Your task is to give the data again, exactly, with every line intact.
==== SOURCE MATERIAL ====
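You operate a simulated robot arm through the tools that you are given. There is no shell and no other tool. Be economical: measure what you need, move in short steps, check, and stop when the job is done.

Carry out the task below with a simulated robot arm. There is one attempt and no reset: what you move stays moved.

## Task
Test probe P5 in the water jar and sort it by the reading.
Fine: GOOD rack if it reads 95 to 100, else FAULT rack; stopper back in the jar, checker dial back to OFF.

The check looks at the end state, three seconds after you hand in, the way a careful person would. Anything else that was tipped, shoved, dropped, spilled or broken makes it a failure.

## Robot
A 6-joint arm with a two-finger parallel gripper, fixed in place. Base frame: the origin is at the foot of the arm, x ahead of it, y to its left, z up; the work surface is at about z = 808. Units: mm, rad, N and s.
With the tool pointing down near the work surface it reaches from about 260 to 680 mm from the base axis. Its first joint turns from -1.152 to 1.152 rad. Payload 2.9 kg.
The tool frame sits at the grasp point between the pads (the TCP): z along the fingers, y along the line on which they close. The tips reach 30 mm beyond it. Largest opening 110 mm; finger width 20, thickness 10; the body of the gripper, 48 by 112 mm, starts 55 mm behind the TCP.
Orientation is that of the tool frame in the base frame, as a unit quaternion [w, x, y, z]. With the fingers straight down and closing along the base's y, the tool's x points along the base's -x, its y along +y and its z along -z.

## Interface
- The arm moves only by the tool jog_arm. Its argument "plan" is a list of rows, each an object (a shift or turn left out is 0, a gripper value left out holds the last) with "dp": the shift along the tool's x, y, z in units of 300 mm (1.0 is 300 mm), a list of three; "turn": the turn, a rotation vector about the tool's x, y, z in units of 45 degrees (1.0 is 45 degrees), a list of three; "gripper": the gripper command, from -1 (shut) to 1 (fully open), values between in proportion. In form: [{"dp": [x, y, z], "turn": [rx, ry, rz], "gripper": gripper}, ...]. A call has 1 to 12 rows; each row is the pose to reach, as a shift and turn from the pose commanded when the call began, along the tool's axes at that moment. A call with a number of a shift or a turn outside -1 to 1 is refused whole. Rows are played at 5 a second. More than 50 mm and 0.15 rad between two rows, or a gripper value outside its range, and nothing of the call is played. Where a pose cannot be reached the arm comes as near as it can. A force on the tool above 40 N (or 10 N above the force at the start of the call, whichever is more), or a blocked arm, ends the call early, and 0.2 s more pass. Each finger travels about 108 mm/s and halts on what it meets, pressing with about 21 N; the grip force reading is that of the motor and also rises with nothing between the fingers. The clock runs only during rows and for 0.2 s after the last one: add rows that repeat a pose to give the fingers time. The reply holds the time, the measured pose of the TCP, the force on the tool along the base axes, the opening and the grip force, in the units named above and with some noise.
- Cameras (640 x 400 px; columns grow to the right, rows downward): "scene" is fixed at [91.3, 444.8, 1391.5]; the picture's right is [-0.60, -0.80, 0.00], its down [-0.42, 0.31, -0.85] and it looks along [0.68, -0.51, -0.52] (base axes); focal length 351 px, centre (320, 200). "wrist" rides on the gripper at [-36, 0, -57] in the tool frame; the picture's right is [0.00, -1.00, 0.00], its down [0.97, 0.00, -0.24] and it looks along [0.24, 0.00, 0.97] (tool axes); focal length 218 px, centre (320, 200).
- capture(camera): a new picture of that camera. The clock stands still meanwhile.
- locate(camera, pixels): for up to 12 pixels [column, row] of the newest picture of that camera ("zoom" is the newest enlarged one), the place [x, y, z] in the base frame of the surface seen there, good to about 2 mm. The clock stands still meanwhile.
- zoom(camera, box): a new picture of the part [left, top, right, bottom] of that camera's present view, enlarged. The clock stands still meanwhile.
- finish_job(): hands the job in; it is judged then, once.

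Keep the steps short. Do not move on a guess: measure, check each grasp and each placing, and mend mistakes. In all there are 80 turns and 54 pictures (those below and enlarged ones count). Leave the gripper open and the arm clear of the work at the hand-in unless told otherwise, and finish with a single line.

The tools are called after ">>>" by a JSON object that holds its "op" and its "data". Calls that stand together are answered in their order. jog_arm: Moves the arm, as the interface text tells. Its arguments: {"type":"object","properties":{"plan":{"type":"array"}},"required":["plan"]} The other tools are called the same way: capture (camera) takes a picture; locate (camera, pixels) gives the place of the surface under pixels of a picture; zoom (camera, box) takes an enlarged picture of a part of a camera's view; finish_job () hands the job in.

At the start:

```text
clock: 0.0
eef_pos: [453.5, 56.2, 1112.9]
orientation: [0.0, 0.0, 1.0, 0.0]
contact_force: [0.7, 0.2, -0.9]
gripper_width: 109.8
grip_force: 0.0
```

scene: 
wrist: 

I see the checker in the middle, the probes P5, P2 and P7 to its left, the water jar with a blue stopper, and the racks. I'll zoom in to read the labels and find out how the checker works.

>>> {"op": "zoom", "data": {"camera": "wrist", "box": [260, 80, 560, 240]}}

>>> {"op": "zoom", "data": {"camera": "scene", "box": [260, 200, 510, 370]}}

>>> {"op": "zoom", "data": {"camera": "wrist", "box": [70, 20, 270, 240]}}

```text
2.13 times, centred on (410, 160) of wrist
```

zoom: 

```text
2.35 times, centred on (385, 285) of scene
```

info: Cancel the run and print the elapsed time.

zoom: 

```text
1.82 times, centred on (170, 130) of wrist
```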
====
• **SOLUTION TO THE EXERCISE**
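You operate a simulated robot arm through the tools that you are given. There is no shell and no other tool. Be economical: measure what you need, move in short steps, check, and stop when the job is done.

Carry out the task below with a simulated robot arm. There is one attempt and no reset: what you move stays moved.

## Task
Test probe P5 in the water jar and sort it by the reading.
Fine: GOOD rack if it reads 95 to 100, else FAULT rack; stopper back in the jar, checker dial back to OFF.

The check looks at the end state, three seconds after you hand in, the way a careful person would. Anything else that was tipped, shoved, dropped, spilled or broken makes it a failure.

## Robot
A 6-joint arm with a two-finger parallel gripper, fixed in place. Base frame: the origin is at the foot of the arm, x ahead of it, y to its left, z up; the work surface is at about z = 808. Units: mm, rad, N and s.
With the tool pointing down near the work surface it reaches from about 260 to 680 mm from the base axis. Its first joint turns from -1.152 to 1.152 rad. Payload 2.9 kg.
The tool frame sits at the grasp point between the pads (the TCP): z along the fingers, y along the line on which they close. The tips reach 30 mm beyond it. Largest opening 110 mm; finger width 20, thickness 10; the body of the gripper, 48 by 112 mm, starts 55 mm behind the TCP.
Orientation is that of the tool frame in the base frame, as a unit quaternion [w, x, y, z]. With the fingers straight down and closing along the base's y, the tool's x points along the base's -x, its y along +y and its z along -z.

## Interface
- The arm moves only by the tool jog_arm. Its argument "plan" is a list of rows, each an object (a shift or turn left out is 0, a gripper value left out holds the last) with "dp": the shift along the tool's x, y, z in units of 300 mm (1.0 is 300 mm), a list of three; "turn": the turn, a rotation vector about the tool's x, y, z in units of 45 degrees (1.0 is 45 degrees), a list of three; "gripper": the gripper command, from -1 (shut) to 1 (fully open), values between in proportion. In form: [{"dp": [x, y, z], "turn": [rx, ry, rz], "gripper": gripper}, ...]. A call has 1 to 12 rows; each row is the pose to reach, as a shift and turn from the pose commanded when the call began, along the tool's axes at that moment. A call with a number of a shift or a turn outside -1 to 1 is refused whole. Rows are played at 5 a second. More than 50 mm and 0.15 rad between two rows, or a gripper value outside its range, and nothing of the call is played. Where a pose cannot be reached the arm comes as near as it can. A force on the tool above 40 N (or 10 N above the force at the start of the call, whichever is more), or a blocked arm, ends the call early, and 0.2 s more pass. Each finger travels about 108 mm/s and halts on what it meets, pressing with about 21 N; the grip force reading is that of the motor and also rises with nothing between the fingers. The clock runs only during rows and for 0.2 s after the last one: add rows that repeat a pose to give the fingers time. The reply holds the time, the measured pose of the TCP, the force on the tool along the base axes, the opening and the grip force, in the units named above and with some noise.
- Cameras (640 x 400 px; columns grow to the right, rows downward): "scene" is fixed at [91.3, 444.8, 1391.5]; the picture's right is [-0.60, -0.80, 0.00], its down [-0.42, 0.31, -0.85] and it looks along [0.68, -0.51, -0.52] (base axes); focal length 351 px, centre (320, 200). "wrist" rides on the gripper at [-36, 0, -57] in the tool frame; the picture's right is [0.00, -1.00, 0.00], its down [0.97, 0.00, -0.24] and it looks along [0.24, 0.00, 0.97] (tool axes); focal length 218 px, centre (320, 200).
- capture(camera): a new picture of that camera. The clock stands still meanwhile.
- locate(camera, pixels): for up to 12 pixels [column, row] of the newest picture of that camera ("zoom" is the newest enlarged one), the place [x, y, z] in the base frame of the surface seen there, good to about 2 mm. The clock stands still meanwhile.
- zoom(camera, box): a new picture of the part [left, top, right, bottom] of that camera's present view, enlarged. The clock stands still meanwhile.
- finish_job(): hands the job in; it is judged then, once.

Keep the steps short. Do not move on a guess: measure, check each grasp and each placing, and mend mistakes. In all there are 80 turns and 54 pictures (those below and enlarged ones count). Leave the gripper open and the arm clear of the work at the hand-in unless told otherwise, and finish with a single line.

The tools are called after ">>>" by a JSON object that holds its "op" and its "data". Calls that stand together are answered in their order. jog_arm: Moves the arm, as the interface text tells. Its arguments: {"type":"object","properties":{"plan":{"type":"array"}},"required":["plan"]} The other tools are called the same way: capture (camera) takes a picture; locate (camera, pixels) gives the place of the surface under pixels of a picture; zoom (camera, box) takes an enlarged picture of a part of a camera's view; finish_job () hands the job in.

At the start:

```text
clock: 0.0
eef_pos: [453.5, 56.2, 1112.9]
orientation: [0.0, 0.0, 1.0, 0.0]
contact_force: [0.7, 0.2, -0.9]
gripper_width: 109.8
grip_force: 0.0
```

scene: 
wrist: 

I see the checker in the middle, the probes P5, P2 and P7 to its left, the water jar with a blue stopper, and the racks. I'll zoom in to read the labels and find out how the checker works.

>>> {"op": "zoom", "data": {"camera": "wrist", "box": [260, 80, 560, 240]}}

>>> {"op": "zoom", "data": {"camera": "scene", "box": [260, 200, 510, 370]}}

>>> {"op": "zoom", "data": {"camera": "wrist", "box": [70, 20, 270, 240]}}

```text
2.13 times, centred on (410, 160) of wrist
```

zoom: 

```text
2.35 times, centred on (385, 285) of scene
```

info: Cancel the run and print the elapsed time.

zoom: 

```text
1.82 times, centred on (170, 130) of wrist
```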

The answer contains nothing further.